[begin Provided records]

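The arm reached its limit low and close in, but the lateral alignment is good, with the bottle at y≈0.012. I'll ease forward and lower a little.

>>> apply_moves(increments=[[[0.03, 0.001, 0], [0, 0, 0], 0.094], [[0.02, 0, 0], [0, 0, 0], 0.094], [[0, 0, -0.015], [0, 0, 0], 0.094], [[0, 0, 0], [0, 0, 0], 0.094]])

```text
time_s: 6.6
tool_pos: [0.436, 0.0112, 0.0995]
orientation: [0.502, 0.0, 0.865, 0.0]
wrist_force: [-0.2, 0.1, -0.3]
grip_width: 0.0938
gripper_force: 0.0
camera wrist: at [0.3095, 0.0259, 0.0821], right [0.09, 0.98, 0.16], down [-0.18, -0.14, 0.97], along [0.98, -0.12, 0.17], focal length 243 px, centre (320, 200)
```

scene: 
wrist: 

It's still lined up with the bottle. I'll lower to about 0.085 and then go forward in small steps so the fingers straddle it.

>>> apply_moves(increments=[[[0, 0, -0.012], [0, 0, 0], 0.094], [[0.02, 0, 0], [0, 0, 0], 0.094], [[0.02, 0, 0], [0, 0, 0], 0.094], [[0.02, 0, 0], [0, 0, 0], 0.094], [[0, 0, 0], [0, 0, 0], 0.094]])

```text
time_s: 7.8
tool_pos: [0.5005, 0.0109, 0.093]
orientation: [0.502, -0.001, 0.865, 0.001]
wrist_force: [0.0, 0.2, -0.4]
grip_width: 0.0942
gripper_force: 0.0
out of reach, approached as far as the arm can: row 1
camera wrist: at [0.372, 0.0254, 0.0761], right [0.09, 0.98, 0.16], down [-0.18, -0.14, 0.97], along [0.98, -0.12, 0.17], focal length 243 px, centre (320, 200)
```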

[end Provided records]
[begin Provided records]

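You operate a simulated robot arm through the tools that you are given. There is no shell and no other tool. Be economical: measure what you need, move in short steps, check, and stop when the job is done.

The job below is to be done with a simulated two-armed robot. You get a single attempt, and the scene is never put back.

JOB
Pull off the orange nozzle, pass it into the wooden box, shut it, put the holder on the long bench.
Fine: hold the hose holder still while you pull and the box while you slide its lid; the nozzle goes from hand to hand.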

[end Provided records]

## Prompt 1
Output exactly one stretch of the listing: from the line containing "The job below" through the line containing "Fine: hold the", both end lines included.

[begin Document section]

Monday, 17 March 2014

80. Gallery Sketches: Rubens and Giordano

Sketch of Rubens' Minerva Protects Pax from Mars ('Peace and War'),
Derwent Onyx Dark in A4 sketchbook

This is a lovely big painting full of all sorts of wonderful textures. It's typical of many such mythological scenes that I studied years ago and is worth looking up. However, I didn't know that Rubens had presented this as a gift to Charles 1. 

Over the years, I've always been struck by the ability of these master artists to render different textures and Rubens is no exception; there is flesh, fur, hair, metal, foliage, fruit, fabric, jewellery, fluid, the sky - just lovely.

My sketch includes Pax but I didn't manage to get Minerva or any of the background war scenes done. She is the link from peace in the foreground ('Pax') and war in the background, signified of course by Mars.

I came home and printed out images of both these paintings as a reminder of what I'd been looking at. We had about 20 minutes for each of these; the Tour and Draw sessions last longer (90 minutes) than the Talk and Draw (an hour) to allow time for everyone to travel from room to room.

Sketch of Luca Giordano's Perseus Turning Phineas and His Followers to Stone,
Derwent Onyx Dark in A4 sketchbook

I love this painting! I was so glad Sarah chose this and our remit was to look at how Giordano has used controposto in some of the figures to show energy, particularly Perseus.

[end Document section]

## Prompt 2
Extend the document section, starting right after its last sentence.

## Exercise answer 1
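The job below is to be done with a simulated two-armed robot. You get a single attempt, and the scene is never put back.

JOB
Pull off the orange nozzle, pass it into the wooden box, shut it, put the holder on the long bench.
Fine: hold the hose holder still while you pull and the box while you slide its lid; the nozzle goes from hand to hand.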

## Exercise answer 2
For many years, artists have painted and sculpted all or part of this mythological scene - Sebastiano Ricci did a beautiful one with wonderful classical sculptures and architecture which, I think, more effectively shows the followers of Phineas turning to stone.

Nevertheless, this has been my favourite for a couple of reasons. When you look at it, you see that Giordano thought about the fact that Medusa's severed head could still turn the beholder to stone so he turns Perseus's head away while he thrusts it in the faces of his enemies; I also think the determined expression on his young face shows authority and maturity. Giordano has taken advantage of this to effect the contraposto stance. 

The second reason is just the sumptuous fabric in Perseus's costume. Now you know I love blue and these blues set against the gold, ochre and bronze elements are just delicious.

Finally, look at the expression of Medusa, or no, maybe you shouldn't!! Oh-oh.....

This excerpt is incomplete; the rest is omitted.